Gallery walk through with Miwa Neishi

Toki-No-Wa; Harmony of Time

Walk through the gallery with Miwa Neishi as she reflects on her current exhibition with Toshiko Takaezu, Toki-No-Wa; Harmony of Time.

Neishi’s connection to Takaezu is both personal and pedagogical. While studying at Kent State, Neishi was taught by ceramicist Kirk Mangus and Eva Kwong, who had themselves studied under Takaezu in Cleveland, Ohio. “I have a strong memory of hearing about her story in his classes,” Neishi recalls. “This was where I first encountered Toshiko’s works. Back in that time there were not many Japanese female ceramic artists active as professionals. I felt very lucky to be able to learn from the depth of her artworks.” Neishi also works part time at The Noguchi Museum in New York, where Takaezu’s first touring retrospective in twenty years Worlds Within opened in March 2024. Neishi’s engagement with Takaezu’s legacy through both study and proximity forms an invisible but resonant thread throughout the exhibition.

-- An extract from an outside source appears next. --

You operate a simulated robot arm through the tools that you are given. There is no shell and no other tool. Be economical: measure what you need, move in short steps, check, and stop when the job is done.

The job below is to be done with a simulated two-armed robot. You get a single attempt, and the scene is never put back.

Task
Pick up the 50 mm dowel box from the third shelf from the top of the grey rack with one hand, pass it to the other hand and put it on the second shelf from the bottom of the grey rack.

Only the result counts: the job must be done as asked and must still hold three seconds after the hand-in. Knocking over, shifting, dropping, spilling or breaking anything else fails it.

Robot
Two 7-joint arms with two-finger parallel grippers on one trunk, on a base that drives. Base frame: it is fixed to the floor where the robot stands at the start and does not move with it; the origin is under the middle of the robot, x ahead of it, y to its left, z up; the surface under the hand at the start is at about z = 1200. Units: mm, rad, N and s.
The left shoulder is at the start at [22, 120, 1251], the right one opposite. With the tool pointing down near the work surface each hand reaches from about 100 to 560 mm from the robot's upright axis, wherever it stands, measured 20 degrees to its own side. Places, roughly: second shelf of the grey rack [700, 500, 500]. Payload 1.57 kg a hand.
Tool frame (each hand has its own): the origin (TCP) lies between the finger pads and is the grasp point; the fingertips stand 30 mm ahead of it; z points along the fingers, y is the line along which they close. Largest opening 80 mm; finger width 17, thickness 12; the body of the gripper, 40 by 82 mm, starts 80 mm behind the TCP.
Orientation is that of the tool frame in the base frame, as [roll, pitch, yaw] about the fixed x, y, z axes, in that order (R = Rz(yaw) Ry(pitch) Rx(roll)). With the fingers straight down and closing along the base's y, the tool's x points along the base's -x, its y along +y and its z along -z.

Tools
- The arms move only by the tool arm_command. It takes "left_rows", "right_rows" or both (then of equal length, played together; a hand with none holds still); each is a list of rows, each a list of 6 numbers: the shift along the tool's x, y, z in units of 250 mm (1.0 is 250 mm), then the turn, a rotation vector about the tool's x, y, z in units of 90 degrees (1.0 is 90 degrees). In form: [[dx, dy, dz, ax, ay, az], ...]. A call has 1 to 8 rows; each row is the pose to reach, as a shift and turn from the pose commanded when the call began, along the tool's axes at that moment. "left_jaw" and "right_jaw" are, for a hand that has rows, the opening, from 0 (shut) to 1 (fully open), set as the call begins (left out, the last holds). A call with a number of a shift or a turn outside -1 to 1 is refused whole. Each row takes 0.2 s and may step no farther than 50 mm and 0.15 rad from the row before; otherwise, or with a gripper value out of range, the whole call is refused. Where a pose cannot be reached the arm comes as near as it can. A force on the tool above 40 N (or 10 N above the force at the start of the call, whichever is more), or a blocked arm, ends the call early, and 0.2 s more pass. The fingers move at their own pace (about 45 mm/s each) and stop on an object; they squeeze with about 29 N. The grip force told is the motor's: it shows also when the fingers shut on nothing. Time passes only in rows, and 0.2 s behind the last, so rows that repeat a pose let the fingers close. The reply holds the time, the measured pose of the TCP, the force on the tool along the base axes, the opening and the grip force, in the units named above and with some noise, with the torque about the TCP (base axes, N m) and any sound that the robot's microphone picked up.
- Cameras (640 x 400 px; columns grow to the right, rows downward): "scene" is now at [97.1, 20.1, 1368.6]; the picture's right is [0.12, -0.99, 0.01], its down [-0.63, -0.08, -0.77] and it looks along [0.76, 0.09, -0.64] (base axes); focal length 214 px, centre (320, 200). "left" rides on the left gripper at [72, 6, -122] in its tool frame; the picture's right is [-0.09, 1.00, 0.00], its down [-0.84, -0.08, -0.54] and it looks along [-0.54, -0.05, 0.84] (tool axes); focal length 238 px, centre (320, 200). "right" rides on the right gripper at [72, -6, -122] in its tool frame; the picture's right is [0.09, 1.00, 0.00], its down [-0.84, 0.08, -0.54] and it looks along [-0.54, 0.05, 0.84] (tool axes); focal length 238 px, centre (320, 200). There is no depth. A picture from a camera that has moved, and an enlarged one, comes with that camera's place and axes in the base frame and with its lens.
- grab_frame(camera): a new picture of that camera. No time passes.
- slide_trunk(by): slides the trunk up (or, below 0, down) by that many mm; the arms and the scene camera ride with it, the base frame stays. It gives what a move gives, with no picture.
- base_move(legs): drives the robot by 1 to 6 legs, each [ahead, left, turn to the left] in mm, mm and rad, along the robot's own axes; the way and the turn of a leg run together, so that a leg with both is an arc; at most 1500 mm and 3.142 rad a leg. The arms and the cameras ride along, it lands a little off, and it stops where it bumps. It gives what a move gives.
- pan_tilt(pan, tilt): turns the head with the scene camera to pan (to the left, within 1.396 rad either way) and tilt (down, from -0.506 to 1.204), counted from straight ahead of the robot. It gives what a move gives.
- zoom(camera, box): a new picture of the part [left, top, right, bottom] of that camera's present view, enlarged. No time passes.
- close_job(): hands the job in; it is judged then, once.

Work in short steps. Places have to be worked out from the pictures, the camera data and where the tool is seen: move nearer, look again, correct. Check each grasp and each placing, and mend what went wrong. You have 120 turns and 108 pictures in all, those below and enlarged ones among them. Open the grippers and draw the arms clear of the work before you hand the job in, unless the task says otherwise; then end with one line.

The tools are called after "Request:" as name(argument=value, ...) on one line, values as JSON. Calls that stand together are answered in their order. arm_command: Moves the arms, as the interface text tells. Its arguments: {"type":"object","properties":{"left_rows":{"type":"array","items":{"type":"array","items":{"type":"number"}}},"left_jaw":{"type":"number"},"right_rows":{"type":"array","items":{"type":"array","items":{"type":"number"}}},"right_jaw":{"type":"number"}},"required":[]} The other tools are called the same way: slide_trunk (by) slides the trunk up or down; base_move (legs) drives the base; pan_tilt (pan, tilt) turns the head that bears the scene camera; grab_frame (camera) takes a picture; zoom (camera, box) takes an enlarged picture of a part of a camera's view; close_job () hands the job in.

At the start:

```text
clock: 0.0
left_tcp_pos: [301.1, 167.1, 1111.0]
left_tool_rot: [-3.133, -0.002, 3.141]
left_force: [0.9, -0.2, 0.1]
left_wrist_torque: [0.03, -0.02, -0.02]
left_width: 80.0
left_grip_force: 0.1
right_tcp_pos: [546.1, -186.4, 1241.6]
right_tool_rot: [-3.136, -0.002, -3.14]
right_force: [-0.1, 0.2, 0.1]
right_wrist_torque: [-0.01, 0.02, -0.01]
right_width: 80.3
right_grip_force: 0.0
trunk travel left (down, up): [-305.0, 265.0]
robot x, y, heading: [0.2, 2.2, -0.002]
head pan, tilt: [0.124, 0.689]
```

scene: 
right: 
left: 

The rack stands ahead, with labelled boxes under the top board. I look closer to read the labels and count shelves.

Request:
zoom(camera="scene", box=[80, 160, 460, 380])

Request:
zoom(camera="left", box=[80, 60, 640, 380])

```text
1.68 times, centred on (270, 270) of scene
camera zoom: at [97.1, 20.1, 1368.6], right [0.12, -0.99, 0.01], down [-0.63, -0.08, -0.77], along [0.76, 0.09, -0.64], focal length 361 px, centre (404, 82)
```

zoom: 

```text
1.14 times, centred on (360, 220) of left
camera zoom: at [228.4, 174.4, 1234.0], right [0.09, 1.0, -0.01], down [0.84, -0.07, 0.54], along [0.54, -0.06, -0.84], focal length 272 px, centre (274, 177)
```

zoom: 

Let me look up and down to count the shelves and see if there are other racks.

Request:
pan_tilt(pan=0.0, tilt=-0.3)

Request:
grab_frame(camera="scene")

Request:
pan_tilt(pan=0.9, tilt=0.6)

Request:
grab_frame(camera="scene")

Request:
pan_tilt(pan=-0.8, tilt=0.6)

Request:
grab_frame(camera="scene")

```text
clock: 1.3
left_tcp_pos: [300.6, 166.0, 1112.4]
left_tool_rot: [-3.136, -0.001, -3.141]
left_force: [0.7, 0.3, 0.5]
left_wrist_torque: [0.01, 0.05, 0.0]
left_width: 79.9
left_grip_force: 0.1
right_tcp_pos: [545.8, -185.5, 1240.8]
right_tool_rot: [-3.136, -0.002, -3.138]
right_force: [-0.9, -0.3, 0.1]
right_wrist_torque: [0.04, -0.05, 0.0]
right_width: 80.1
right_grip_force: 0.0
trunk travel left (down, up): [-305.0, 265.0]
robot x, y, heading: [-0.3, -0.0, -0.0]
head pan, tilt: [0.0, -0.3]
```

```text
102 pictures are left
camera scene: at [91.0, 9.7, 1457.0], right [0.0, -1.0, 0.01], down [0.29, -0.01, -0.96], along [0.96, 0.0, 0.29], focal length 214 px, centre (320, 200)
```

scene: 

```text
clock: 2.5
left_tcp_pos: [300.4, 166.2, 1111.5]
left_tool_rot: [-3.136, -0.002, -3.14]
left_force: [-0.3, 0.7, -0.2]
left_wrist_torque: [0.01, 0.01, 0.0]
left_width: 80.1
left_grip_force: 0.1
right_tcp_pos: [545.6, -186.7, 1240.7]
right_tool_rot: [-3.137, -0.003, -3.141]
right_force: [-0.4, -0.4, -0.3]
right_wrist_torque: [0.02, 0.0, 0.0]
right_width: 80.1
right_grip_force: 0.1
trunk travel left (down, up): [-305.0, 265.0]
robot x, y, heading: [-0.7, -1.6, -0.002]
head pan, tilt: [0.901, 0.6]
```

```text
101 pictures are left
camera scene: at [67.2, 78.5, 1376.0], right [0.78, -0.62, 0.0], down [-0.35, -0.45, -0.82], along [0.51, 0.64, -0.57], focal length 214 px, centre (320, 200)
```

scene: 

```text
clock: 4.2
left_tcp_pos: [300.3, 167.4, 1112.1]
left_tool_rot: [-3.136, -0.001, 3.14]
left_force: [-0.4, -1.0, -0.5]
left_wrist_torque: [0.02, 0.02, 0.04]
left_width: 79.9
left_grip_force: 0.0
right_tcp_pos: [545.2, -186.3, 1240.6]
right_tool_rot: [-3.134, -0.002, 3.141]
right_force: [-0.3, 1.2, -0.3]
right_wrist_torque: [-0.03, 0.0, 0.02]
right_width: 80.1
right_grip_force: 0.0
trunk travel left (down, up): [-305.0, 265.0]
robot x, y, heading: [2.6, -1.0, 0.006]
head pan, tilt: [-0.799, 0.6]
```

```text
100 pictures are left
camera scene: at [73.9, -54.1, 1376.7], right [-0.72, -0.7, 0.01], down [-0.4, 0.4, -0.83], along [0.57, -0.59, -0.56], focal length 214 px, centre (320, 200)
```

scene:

Opposite Takaezu’s historical works, Neishi presents a new body of ceramic vessels rooted in memories of repeatedly writing Japanese and Chinese characters—a disciplined, meditative process of repetition, rhythm, and cultural memory. Organic apertures and arches create porous, architectural bodies that resemble the elegant pictograms of ancient Japanese written characters. This calligraphic foundation informs both her approach to form and her use of glaze as an expressive material. New York City, where culture is ever evolving, places Neishi in constant negotiation. Her work grows from this search for balance—between home and the foreign, tradition and change.